Written instruction 1: Cite the supplied text exactly. Begin with "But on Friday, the" and finish with "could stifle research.".
Written instruction 2: How does the supplied text go on? Write the next part.

Supplied text:
The federal court has upheld the rights of corporations to ‘own’ human genetic material in a test case which could have wider implications for research.
Corporations can continue owning the rights to human genes thanks to a federal court ruling but patients at the heart of the legal battle say the practice is immoral.
Central to the test case, between support group Cancer Voices Australia and US biotech company Myriad Genetics, is the susceptibility gene known as BRCA1.
The validity of Myriad’s patent over the so-called “cancer gene” in its isolated state has been challenged, on the basis that under Australian law, patents cannot be granted over products of nature, as opposed to inventions.
But on Friday, the full bench of the federal court upheld the rights of Myriad, the patent owner.
Maurice Blackburn lawyer Rebecca Gilsenan feared the gene patent could stifle research.
“It places limits on genetic testing, genetic research and the development of treatments and cures for genetically associated disease,” she said.
The case began in 2010 on behalf of Queensland cancer patient Yvonne D’Arcy, 68, who was devastated by Friday’s outcome.
“To me now, they’ve made it personal,” she told reporters in Brisbane.
“I don’t think it’s right … I don’t think any private company should own part of a human body.”
Lisa Taliadoros, a partner with legal firm Jones Day, which acted for Myriad, said it was incorrect to say Myriad had attempted to patent the BRCA1 gene.

Available data:
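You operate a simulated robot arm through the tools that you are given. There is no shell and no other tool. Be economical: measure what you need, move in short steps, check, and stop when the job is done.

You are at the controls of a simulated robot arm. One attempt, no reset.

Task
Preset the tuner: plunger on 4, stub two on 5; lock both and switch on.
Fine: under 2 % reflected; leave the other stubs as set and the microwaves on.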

Exercise result 1:
But on Friday, the full bench of the federal court upheld the rights of Myriad, the patent owner.
Maurice Blackburn lawyer Rebecca Gilsenan feared the gene patent could stifle research.

Exercise result 2:
The scientific evidence was that “the claims related not to a `gene’ but rather to an isolated nucleic acid sequence that is chemically, structurally and functionally different from that which is found in the human body,” Ms Taliadoros said.
The decision left healthcare consumers vulnerable to the monopolisation of diagnostic tests, according to Cancer Council Australia’s director of advocacy, Paul Grogan.
“Given the unanimous federal court ruling is an interpretation of Australian law, the law itself needs to change to protect healthcare consumers from gene monopolies,” he said.
Dr Luigi Palombi, a patent lawyer and adjunct professor at Murdoch University, said the decision ignored the “bedrock principle” of centuries-old patent law – that only an invention can be the subject of a patent.
“The decision ignores the scientific facts,” he said.
“It ignores good policy. And it ignores common sense.”
But other patent lawyers disagreed.
Grant Shoebridge, PhD and senior associate at Shelston IP, argued patents were crucial for laboratory innovations to reach the market, an “incredibly expensive” journey.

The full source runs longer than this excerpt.